WEDF 2012 Welcome Session
H. E. President Susilo Bambang Yudhoyono of Indonesia today opened the 13th annual World Export Development Forum (WEDF), devoted to the theme: Linking growth markets: new dynamics in global trade.
The President stressed the growing importance of
developing economies, and in particular the so-called growth economies, in
world trade. Their share of total world exports had increased from 33% in 2001
to 46% in 2011. The share of world trade between developing countries, also known
as South-South trade, was expected to double in the next two decade, he said.

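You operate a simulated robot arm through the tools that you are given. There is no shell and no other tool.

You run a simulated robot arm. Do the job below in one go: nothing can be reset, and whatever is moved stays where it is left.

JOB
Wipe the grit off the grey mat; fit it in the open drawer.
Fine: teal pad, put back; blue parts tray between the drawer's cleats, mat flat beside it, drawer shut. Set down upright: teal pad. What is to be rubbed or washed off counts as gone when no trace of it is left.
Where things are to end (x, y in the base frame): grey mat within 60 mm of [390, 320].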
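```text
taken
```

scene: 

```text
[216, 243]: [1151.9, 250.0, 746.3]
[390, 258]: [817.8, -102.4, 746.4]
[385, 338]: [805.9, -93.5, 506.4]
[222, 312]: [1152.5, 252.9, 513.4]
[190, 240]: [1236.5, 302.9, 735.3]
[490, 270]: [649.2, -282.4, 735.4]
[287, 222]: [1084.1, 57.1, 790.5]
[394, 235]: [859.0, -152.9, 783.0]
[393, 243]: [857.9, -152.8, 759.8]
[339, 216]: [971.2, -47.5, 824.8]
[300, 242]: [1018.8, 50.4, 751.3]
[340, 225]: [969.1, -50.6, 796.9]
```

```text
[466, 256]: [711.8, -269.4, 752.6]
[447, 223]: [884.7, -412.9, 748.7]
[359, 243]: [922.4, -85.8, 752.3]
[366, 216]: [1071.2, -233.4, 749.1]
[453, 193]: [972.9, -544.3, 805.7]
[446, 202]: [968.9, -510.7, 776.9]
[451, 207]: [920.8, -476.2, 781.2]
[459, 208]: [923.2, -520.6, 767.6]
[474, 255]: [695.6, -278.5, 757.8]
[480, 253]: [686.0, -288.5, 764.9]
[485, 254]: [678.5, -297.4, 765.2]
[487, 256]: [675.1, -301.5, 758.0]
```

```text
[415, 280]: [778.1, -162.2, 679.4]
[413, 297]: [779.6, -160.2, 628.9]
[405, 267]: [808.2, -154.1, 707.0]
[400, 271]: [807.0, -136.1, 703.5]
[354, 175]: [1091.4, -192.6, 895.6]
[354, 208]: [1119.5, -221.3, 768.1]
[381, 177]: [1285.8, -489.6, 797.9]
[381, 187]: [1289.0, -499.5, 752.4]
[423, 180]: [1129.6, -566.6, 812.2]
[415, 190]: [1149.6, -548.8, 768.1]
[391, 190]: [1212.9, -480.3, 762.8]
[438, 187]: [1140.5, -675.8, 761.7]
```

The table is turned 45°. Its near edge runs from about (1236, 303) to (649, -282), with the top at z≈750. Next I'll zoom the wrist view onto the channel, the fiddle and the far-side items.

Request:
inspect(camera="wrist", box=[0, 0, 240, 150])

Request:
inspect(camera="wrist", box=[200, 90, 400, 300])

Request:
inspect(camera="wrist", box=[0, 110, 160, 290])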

The President said it was clear that the drivers of
global economic growth were increasingly to be found in the growth markets of
the global South. The Government of Indonesia was facilitating the development
of new export markets for its exporters in Arica, Latin America, Central Asia
and other non-traditional markets. Increased trade, economic integration,
specialization and the removal of barriers to the movement of goods, services,
capital and people was a major enabler of growth and job creation, he added.
Improvements in both hard and soft infrastructure are
needed, and it is important not to underestimate the value of reforming trade
facilitation services such as customs and related enabling services such as
ports, logistics, transport and distribution, that are critical to the
development of a conducive business environment in general and for the
enhancement of international trade in particular. The benefits of trade
facilitation reforms are often higher than the benefits accruing from lowering
tariffs, he said. The World Bank had found that improving trade logistics by lowering
transaction costs and increasing trade speed and predictability could enlarge
global trade flows by some US$468 billion annually.
In particular, the President stressed the
importance of tackling barriers to trade such as non-tariff measures (NTMs),
which tend to be higher for South-South trade than for trade between developed
and developing countries. He also argued for the integration of small and
medium-sized enterprises (SMEs) in developing and least developed countries
(LDCs) into global supply chains. SMEs were the backbone of the economies of
many poorer countries, he said, and required better access to information,
technology, markets and finance.
The President also stressed the importance of trade
in services, which were not only important in their own right in terms of value
added, employment created and export earnings generated, but equally crucial in
their impact on the performance of other sectors, such as agriculture, mining
and manufacturing. In this context, he highlighted the need to revive trade
negotiations under the umbrella of the WTO’s Doha Development Round to reduce
barriers, increase trade and economic development.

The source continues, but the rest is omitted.